Bill Gates: I don’t agree with Trump’s America First rhetoric

- Maret 15, 2018

Microsoft founder and philanthropist Bill Gates said Thursday that he does see eye-to-eye with President Donald Trump’s America first approach to foreign aid but and will try in his White House meeting with the president to convince him that continuing such global spending is in the nation’s best interests.

Gates is scheduled to meet Thursday afternoon in the Oval Office with the president, where he said he will tailor his pitch on continued foreign aid spending to the president’s worldview.

“Yeah, I don’t agree with the American first rhetoric. That is, I think the alliances that we’ve built over time and the help we’ve provided to countries uplifting them… have made the world a more stable, a richer place,” Gates said in an interview with POLITICO Playbook authors Anna Palmer and Jake Sherman.

“I’ll take his framework and explain why things like health security and continued foreign aid, even in that narrow framework, where you give no credit for saving lives in Africa, kind of pure humanitarian things, even without that, this is money well spent,” he added later.
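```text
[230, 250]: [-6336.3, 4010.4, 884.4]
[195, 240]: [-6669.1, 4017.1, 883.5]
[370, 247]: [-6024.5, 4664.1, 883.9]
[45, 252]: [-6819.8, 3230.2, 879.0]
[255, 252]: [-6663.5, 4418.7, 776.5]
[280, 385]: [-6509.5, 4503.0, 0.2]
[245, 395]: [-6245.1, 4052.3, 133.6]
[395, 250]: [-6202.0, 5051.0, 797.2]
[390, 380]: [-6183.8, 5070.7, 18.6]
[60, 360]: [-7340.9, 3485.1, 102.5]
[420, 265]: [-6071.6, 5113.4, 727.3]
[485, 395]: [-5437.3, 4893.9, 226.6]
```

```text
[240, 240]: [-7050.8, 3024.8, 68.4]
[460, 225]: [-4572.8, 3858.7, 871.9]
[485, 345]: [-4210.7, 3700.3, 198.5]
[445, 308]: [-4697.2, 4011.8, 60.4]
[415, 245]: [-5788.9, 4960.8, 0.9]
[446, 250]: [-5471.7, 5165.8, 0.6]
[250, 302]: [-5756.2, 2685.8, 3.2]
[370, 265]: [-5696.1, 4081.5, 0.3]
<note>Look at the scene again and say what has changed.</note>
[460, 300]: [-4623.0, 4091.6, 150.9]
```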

As part of the president’s broader America first agenda, the Trump administration has proposed significant cuts to the amount of foreign aid the U.S. doles out around the globe, suggesting that those taxpayer dollars would be better spent at home. Trump has long insisted that the U.S. spends too much on supporting other nations while Americans who could also benefit from government spending languish.

Gates, who along with his wife has given away $28 billion through the foundation they oversee, rejected the notion that the Trump administration’s reduction in foreign aid might spur other nations to do more, remarking that “it’s hard for me to understand the notion that helping people that are poorer than we are is a bad thing. It’s kind of in the Bible.”

Thursday morning, Gates argued the case that aside from humanitarian benefits, U.S. foreign aid can promote the stability of foreign governments and prevent health crises with the potential to spread to the U.S. Americans feel much warmer towards foreign aid, he said, when they connect it to specifics like combating HIV.


Gates said his message to Trump will be twofold: That foreign aid, which makes up less than 1 percent of the federal budget, has already proven beneficial to U.S. interests and that a sliver of the increased spending in the upcoming budget dedicated towards readiness for a pandemic could work wonders for national health security.

“The preparedness we have for a pandemic, either a naturally caused pandemic or a bioterrorism, intention-caused pandemic, we don’t have the tools, the preparedness, the capacity to deal with that,” he said. “And yet the science is at a point where for a fairly small portion of that increase, say a few percent a year, you could do something quite miraculous in terms of health security.”

On the global stage, Gates said America’s step back from certain forums on the world stage has the potential to prove problematic because it “creates a vacuum of leadership that people badly miss.” Still, he predicted that Trump’s interest in leadership and breaking new ground on difficult issues might open an avenue by which the president could be persuaded that supporting future foreign aid could bear fruit for his administration.

“In business you meet a lot of different kinds of people and you have to be good at adapting to different styles of working. I wasn’t in the New York real estate business or the New Jersey casino business and obviously I missed a whole different approach,” Gates said.